**Problem to work on:** Return the listing below exactly, with the pictures dropped. Put each line that is not blank into a JSON list as a string.

**Supplied data:**
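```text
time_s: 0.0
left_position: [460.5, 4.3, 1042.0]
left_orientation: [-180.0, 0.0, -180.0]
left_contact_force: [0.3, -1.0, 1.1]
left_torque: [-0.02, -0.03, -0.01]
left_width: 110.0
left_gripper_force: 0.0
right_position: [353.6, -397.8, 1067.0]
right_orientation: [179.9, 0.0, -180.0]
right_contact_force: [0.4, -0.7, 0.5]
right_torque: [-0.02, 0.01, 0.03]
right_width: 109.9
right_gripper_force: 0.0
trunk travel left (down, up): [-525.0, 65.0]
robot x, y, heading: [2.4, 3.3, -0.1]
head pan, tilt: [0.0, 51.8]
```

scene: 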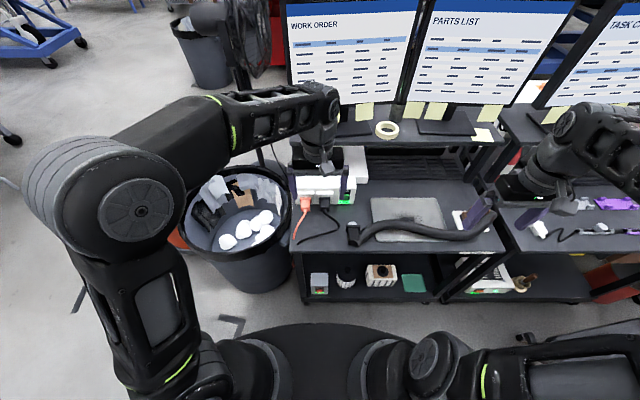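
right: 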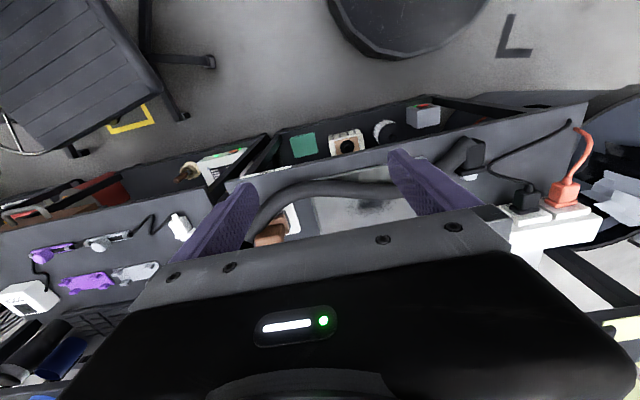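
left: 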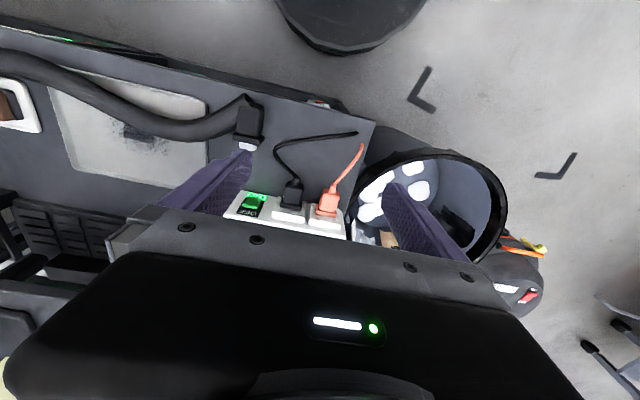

**Correct response:**
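[
  "```text",
  "time_s: 0.0",
  "left_position: [460.5, 4.3, 1042.0]",
  "left_orientation: [-180.0, 0.0, -180.0]",
  "left_contact_force: [0.3, -1.0, 1.1]",
  "left_torque: [-0.02, -0.03, -0.01]",
  "left_width: 110.0",
  "left_gripper_force: 0.0",
  "right_position: [353.6, -397.8, 1067.0]",
  "right_orientation: [179.9, 0.0, -180.0]",
  "right_contact_force: [0.4, -0.7, 0.5]",
  "right_torque: [-0.02, 0.01, 0.03]",
  "right_width: 109.9",
  "right_gripper_force: 0.0",
  "trunk travel left (down, up): [-525.0, 65.0]",
  "robot x, y, heading: [2.4, 3.3, -0.1]",
  "head pan, tilt: [0.0, 51.8]",
  "```",
  "scene: ",
  "right: ",
  "left: "
]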